** start Supplied passage **

Redistricting Journal: Showdown in Texas - reasons and implications for the House, and Hispanic vote

Texas Redistricting Map
Mark Gersh is president of NCEC Services Inc., and a CBS News Consultant. Redistricting Journal is a regular Hotsheet series on redistricting battles across the country.

Texas was the big winner in the new Congressional allocations: its congressional delegation, already the second largest in the nation, will expand by 4 seats from 32 to 36, thanks to its 20.6% population growth over the past 10 years. In the rest of the country only Florida was the beneficiary of 2 seats, with Arizona, Georgia, Nevada, South Carolina, Utah and Washington each gaining 1.

Within the lone star state, now a partisan and demographic battle has been joined as to how to allocate the 4 new seats. The initial attempt has angered a large contingent of Latino Americans. And the Justice Department, in a Monday filing, alleged the Texas congressional map fails to meet the Voting Rights Act mandated standard that minorities must be able to maintain or increase their prospects of electing of a candidate of their choice.

Here's an explainer, and the implications:

89 percent of the state's population growth has been non-white, with Hispanic population growing from 32 percent to 37.6 percent of the total. When all non-white ethnicities are taken into account, Texas is now a majority-minority state. So one leading question is how many districts ought to be majority-Hispanic. As in most states redistricting involves both partisan politics, attempts to make sure minorities are represented and, of course, geographic realities of where people live. The lines drawn by Texas' Republican state legislature would make 9 of the 36 districts majority Hispanic. Opponents of the plan - including plaintiffs in a legal challenge against it - argue that the massive Hispanic growth would give that community more than 9 districts. By the numbers, if the total number of Hispanic districts matched the population show in proportion, 13 or 14 districts would be allocated to the Hispanic population. There are also 3 African-American plurality districts in Texas, and the Black share of the state population grew by more than 20 percent since 2000.

** end Supplied passage **
** start Dataset section **

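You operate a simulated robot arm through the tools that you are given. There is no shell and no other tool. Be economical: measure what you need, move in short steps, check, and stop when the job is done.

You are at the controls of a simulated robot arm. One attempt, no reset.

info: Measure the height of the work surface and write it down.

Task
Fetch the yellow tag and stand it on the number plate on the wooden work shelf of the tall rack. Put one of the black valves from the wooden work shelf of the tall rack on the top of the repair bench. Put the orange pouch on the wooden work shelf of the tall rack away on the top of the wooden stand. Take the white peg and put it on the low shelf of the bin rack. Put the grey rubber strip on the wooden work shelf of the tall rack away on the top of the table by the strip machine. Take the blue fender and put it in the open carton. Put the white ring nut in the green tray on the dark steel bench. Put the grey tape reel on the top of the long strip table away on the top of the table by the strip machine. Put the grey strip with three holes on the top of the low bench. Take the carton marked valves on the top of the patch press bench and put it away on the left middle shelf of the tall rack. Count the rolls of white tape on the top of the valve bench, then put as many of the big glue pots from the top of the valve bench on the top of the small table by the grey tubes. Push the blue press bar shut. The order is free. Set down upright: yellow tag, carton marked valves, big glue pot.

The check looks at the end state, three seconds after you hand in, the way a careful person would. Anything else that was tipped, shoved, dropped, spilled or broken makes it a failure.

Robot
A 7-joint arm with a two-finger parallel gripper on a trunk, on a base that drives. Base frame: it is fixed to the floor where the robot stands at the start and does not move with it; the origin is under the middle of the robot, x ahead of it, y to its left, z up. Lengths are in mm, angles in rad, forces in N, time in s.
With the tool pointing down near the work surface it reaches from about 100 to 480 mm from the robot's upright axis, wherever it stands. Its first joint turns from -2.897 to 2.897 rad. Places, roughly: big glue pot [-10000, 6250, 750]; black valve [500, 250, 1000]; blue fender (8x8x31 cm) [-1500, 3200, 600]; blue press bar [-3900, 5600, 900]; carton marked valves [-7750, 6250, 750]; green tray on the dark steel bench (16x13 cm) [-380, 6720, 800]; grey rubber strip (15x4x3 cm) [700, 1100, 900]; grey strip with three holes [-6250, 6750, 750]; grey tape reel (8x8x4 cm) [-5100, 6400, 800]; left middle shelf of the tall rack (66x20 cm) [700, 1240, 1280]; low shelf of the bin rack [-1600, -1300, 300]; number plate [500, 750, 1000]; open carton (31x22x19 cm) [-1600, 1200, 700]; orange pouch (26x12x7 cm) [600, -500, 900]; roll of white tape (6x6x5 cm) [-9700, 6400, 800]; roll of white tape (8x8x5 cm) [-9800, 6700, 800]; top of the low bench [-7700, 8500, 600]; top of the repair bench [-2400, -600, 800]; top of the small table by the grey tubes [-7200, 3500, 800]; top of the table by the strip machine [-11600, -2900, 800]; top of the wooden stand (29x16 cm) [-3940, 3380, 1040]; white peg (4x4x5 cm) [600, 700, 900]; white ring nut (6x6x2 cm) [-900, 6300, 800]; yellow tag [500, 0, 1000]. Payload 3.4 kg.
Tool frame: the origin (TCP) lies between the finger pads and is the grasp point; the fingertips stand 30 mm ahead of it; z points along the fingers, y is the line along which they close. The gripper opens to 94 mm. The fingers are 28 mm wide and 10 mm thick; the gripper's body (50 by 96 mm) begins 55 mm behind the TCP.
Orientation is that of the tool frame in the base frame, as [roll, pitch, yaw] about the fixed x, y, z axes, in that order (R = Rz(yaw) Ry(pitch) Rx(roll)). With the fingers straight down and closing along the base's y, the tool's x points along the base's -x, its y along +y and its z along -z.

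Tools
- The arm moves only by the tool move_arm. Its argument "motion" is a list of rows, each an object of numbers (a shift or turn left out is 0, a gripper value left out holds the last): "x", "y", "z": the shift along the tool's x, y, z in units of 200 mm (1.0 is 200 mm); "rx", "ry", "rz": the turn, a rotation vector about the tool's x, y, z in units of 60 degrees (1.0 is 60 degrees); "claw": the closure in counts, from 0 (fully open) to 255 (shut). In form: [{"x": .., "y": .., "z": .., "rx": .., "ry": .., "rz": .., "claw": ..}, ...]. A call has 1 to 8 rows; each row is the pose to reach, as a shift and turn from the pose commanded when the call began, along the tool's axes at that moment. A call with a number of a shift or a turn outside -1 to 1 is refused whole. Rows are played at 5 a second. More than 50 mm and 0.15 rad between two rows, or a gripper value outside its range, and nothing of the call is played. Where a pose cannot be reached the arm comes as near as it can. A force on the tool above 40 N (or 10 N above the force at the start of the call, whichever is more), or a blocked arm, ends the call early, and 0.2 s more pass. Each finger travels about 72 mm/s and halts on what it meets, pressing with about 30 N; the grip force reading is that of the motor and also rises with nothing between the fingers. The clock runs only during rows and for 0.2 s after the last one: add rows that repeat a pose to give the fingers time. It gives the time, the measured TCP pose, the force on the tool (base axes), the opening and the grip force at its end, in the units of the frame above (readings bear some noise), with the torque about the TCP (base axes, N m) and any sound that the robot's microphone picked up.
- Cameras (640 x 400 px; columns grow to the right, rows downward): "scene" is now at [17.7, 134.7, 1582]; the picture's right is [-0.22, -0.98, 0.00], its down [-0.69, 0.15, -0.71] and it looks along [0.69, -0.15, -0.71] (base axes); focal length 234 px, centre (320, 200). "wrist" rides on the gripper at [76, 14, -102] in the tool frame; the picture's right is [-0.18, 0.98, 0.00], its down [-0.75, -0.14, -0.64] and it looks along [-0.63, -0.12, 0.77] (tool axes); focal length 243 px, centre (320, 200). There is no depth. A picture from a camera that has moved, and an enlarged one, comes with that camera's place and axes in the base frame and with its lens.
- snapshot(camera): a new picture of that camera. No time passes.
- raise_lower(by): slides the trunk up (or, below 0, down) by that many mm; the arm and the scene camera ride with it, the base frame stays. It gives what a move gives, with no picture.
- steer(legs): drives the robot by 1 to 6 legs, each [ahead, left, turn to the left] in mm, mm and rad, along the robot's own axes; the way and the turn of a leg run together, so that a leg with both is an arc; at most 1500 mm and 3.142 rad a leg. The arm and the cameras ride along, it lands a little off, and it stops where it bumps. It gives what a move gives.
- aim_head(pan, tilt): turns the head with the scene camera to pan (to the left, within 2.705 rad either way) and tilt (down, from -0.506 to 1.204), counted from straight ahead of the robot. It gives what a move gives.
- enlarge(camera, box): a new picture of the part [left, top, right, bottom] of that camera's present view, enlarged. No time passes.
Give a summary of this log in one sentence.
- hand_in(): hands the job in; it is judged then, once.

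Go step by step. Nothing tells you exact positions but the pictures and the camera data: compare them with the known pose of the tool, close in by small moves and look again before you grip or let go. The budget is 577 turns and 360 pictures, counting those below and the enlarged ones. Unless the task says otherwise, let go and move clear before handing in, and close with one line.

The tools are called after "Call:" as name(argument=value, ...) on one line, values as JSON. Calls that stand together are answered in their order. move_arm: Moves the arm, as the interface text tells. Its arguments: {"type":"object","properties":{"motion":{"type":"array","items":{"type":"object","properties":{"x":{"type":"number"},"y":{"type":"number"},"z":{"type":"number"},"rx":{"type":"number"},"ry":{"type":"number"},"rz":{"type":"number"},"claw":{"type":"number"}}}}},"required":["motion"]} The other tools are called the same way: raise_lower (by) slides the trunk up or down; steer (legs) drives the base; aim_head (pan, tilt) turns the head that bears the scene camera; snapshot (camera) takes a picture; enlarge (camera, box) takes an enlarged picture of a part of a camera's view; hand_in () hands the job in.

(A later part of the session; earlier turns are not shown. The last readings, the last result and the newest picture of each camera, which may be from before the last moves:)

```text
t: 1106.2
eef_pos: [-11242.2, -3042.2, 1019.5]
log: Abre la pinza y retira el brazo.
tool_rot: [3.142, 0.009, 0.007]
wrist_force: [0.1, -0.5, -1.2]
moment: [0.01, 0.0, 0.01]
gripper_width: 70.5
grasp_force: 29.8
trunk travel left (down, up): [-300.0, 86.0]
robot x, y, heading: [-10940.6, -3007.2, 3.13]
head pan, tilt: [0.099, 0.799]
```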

** end Dataset section **

» List of tasks:
- 1) Locate "Redistricting Journal: Showdown" and "each gaining 1." in the supplied passage, and write out these words with everything between them.
- 2) Take up the supplied passage again after its last words.

» Outputs by task:
- 1)
Redistricting Journal: Showdown in Texas - reasons and implications for the House, and Hispanic vote

Texas Redistricting Map
Mark Gersh is president of NCEC Services Inc., and a CBS News Consultant. Redistricting Journal is a regular Hotsheet series on redistricting battles across the country.

Texas was the big winner in the new Congressional allocations: its congressional delegation, already the second largest in the nation, will expand by 4 seats from 32 to 36, thanks to its 20.6% population growth over the past 10 years. In the rest of the country only Florida was the beneficiary of 2 seats, with Arizona, Georgia, Nevada, South Carolina, Utah and Washington each gaining 1.

- 2)
Whether or not this argument prevails is an open question. While 37.5 percent of the Texas population is Hispanic, its share of the voting age population is far lower - 24 percent. Some have also raised questions about the Texas census data, both in terms of a potential undercount, but also the American Community Survey regarding citizenry.

A San Antonio court is the venue for the legal confrontation between a myriad of groups, including the Mexican-American Legal and Education Fund and the Republican state officials. A three judge court - including two Hispanics, one of whom was appointed by former Governor George W. Bush - has promised a timely decision. But will it matter? It is now expected that a panel of federal judges in DC will decide whether the Texas plan violates the Voting Rights Act, likely before the San Antonio trial is over. If the plan is nullified, the judges in San Antonio, in all probability, will draw a new map.

In a related development, the anticipated Justice Department position from last Monday may explain why the Republicans bypassed the pre-clearance process that normally seeks approval by the Attorney General, and opted for the Federal court in the District of Columbia.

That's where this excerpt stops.